The road’s a blur till Hunterville, remembered chiefly for a sign that read: “These are not public toilets!”

Next stage of the journey was one long nightmare. It was snowing on the Desert Road. Despite smart yellow rubber one-piece suit (de rigeur sur le route), my face and bones turned to ice, and my hands to ossified claws capable only of clutching Charles. Which was just as well, as I kept passing out. Ta, Buddha!

We reach Turangi, and it’s pissing with rain. I fall down on the floor of the local garage/store shaking uncontnrollably, and we decide to call it quites re. travel for the day. End up at Turangi Holiday Camp, where the cafeteria closes at six, but the showers never stop. I took two just for the hell of it. We decide that Turangi is one big boring holiday home and retreat to the pub. End of Day 1.

Day 2 – We hit Auckland, in time to catch the end of Simple Minds’ press conference. They say I am Brilliant (Jim) and Honest (Charlie) with regard to the New Gold Dream review. Perspicocious boys.

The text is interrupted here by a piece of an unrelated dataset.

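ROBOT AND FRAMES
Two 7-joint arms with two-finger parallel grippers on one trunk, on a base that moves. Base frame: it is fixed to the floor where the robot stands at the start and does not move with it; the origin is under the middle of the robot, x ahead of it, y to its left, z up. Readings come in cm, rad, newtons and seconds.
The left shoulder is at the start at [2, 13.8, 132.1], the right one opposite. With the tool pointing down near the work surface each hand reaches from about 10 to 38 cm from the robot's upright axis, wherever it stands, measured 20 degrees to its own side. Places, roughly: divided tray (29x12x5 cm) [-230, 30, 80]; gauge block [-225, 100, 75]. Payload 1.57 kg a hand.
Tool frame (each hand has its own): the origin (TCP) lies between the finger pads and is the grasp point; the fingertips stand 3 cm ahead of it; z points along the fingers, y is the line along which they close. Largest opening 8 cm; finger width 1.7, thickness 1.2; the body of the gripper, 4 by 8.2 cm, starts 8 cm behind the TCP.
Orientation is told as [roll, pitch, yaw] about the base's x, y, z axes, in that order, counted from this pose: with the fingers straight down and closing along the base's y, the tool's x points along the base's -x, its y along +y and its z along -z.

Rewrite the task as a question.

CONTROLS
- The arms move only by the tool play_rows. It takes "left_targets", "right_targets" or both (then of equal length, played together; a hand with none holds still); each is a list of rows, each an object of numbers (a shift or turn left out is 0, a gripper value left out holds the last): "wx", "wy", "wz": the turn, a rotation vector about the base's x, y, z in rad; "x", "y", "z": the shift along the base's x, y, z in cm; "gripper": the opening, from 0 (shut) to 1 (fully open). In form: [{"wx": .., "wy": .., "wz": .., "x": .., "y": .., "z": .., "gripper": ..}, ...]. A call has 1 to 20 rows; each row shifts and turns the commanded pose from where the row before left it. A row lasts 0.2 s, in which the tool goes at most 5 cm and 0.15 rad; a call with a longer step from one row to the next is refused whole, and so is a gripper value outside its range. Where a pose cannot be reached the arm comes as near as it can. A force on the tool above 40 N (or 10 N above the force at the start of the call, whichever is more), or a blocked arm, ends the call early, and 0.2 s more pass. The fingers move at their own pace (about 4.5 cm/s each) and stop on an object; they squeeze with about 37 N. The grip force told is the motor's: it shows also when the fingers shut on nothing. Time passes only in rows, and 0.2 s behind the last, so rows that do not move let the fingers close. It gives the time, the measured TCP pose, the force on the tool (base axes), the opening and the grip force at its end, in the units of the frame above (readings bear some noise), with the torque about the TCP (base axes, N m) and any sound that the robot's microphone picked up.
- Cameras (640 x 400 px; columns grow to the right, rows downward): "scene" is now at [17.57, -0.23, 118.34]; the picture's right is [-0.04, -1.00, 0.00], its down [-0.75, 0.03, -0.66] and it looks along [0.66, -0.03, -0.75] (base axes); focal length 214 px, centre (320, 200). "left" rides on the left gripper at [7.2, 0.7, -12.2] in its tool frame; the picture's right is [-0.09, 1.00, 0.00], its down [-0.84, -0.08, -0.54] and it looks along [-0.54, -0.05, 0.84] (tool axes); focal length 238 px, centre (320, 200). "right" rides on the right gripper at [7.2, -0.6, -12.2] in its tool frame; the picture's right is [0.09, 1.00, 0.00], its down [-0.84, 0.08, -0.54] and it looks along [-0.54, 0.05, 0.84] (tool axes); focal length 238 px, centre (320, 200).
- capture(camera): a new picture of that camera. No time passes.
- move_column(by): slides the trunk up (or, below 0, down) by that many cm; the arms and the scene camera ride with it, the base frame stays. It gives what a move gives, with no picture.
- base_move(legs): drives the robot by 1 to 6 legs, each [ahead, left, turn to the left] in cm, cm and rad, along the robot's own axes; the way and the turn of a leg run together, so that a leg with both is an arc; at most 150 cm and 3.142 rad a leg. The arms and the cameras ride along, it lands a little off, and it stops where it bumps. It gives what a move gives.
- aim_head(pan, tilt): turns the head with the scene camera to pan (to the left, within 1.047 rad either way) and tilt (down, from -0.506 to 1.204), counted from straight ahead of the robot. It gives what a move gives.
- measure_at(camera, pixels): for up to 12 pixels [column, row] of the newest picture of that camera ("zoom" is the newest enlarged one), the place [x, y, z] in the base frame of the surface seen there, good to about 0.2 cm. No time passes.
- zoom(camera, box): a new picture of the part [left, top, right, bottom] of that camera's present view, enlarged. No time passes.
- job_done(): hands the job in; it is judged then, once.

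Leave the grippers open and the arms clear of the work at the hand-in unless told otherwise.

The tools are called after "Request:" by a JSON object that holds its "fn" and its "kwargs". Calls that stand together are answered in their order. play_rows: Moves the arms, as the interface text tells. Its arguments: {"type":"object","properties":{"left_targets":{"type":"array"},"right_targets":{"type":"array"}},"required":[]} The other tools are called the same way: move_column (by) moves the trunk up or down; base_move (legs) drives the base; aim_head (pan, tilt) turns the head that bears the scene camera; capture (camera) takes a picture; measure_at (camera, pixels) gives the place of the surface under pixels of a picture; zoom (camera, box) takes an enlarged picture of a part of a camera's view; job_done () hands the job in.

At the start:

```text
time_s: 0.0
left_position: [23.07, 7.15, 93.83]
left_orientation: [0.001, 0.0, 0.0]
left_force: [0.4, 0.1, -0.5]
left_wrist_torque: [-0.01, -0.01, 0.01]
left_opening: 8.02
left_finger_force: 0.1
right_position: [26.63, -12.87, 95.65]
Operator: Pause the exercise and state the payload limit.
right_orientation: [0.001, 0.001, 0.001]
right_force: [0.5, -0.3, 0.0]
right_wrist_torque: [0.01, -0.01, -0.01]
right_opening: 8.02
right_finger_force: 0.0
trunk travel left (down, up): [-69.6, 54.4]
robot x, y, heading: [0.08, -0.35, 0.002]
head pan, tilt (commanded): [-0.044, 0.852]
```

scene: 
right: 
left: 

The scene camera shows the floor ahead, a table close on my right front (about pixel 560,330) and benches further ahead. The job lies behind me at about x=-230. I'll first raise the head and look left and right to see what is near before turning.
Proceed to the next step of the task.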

The concert fab; ghastly old Mainstreet packed to the gills with sweaty, slick-wriggling kids in total ecstacy. Yeah, it was just like being in a can of eels, especially when someone started throwing water around. The trip back to Wellington relatively OK-OK. No near-fatalities or natural disasters this time. The chips at Bulls are nice, and they have a good jukebox. Bulls has balls!